Nintendo présente la Switch comme une console de salon que vous pouvez emmener partout. Je comprends totalement l'argument marketing que cela représente. Il est indéniablement accrocheur. Mais pour arriver à faire ça, les ingénieurs de Nintendo ont dû faire des concessions en matière de puissance. Il ne faut pas se voiler la face, en tant que console de salon commercialisée en 2017, la Switch fait un peu de peine à voir. Des gens me diront, à juste titre, que la puissance et les graphismes ne font pas tout. Je suis totalement d'accord. Mais une architecture en retard sur la concurrence a un impact à deux niveaux.
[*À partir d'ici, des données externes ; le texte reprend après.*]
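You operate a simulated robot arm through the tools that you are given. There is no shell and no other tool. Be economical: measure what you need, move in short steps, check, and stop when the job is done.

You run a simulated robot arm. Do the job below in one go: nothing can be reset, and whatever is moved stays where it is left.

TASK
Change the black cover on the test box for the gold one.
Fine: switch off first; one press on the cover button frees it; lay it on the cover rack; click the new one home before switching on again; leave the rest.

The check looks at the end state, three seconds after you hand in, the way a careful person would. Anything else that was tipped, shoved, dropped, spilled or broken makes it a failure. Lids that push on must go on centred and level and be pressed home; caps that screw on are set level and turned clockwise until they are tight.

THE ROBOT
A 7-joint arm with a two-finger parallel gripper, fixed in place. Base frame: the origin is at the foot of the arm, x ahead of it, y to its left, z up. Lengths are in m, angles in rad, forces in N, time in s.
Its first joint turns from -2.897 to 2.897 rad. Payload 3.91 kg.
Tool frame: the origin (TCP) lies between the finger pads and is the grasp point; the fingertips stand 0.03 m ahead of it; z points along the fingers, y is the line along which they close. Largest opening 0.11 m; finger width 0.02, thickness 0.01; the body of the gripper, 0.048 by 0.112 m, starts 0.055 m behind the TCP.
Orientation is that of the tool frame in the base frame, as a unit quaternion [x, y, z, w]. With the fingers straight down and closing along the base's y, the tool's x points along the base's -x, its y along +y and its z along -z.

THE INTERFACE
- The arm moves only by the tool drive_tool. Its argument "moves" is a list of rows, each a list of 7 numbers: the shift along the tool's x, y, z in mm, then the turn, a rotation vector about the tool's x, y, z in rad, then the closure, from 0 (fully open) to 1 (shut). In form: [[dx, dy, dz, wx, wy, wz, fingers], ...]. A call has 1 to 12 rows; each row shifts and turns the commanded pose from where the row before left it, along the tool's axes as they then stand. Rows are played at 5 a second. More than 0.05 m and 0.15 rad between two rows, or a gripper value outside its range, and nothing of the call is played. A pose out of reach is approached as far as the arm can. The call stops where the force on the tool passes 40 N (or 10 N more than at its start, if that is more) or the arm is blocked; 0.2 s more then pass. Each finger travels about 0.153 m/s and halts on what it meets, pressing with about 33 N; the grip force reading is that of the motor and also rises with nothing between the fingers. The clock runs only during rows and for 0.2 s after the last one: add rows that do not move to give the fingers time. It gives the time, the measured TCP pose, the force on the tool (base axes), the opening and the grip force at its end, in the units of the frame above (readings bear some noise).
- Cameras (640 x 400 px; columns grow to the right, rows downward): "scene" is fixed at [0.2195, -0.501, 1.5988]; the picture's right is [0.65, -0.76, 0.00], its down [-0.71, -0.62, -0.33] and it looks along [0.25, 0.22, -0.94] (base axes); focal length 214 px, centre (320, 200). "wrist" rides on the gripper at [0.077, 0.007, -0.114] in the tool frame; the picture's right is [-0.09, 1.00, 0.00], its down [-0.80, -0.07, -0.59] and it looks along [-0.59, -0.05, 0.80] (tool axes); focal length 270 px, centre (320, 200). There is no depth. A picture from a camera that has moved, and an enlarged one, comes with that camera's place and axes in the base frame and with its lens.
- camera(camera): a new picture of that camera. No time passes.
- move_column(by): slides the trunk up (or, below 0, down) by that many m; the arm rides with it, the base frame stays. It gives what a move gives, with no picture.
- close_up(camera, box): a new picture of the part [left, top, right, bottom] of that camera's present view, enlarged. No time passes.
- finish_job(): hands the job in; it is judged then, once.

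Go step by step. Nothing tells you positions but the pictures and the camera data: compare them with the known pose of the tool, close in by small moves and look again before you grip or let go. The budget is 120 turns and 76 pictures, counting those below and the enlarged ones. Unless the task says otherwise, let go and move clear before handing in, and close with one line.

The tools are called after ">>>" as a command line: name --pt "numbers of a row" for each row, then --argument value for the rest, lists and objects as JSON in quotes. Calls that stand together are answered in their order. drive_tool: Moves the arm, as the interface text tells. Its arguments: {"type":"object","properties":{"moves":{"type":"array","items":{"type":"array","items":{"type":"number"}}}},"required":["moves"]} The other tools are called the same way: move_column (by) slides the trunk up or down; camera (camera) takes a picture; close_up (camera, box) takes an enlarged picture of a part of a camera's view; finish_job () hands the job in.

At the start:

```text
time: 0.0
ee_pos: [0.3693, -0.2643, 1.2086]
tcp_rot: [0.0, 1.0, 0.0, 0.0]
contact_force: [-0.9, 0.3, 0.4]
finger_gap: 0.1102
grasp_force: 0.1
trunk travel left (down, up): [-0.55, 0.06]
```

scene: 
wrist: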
Le premier, c'est qu'à jeu AAA équivalent, le rendu visuel de la version Switch sera loin derrière celui proposé sur les consoles de Sony et Microsoft. Le deuxième, c'est que les éditeurs tiers évitent (en général) les risques comme la peste. Histoire de rentabiliser au maximum leurs coûts de développement, ils cherchent à proposer des jeux identiques ou quasi-identiques sur toutes les plates-formes. La Switch étant, au minimum, une génération en retard sur la PS4 et la Xbox One, porter un jeu PS4-One sur Switch engendre des coûts de développement supplémentaires ainsi qu'un downgrade visuel et/ou d'envergure, que tous les studios et éditeurs n'auront pas nécessairement envie de faire. Du point de vue de son catalogue de jeu, la Switch court donc le risque de se retrouver dans une situation similaire à sa grande soeur. Mais les jeux, j'y reviendrai plus tard.

Avec la Switch, nous nous retrouvons donc face à une console en crise d'identité permanente. Alors oui, je suis bien conscient qu'il est impossible technologiquement et économiquement de proposer l'équivalent d'une Xbox Scorpio ou même d'une PS4 Pro dans une machine portable. Mais dans ce cas, Nintendo avait-il vraiment besoin de proposer une console qui fait les deux (d'autant plus qu'il existe déjà un jeu ne pouvant être utilisé en mode console de salon) ? De mon point de vue strictement personnel, je dirais non. Si le choix n'avait tenu qu'à moi, j'aurais préféré que Nintendo sorte la Switch en tant qu'appareil uniquement portable, brandée Game Boy par exemple, et que cette dernière soit mise en avant comme la console portable la plus à la pointe de l'histoire.

Et qu'à côté de ça, ils commercialisent une console de salon véritablement à la pointe. Certains me demanderont :

Mais quel est l'intérêt de faire comme Microsoft et Sony ?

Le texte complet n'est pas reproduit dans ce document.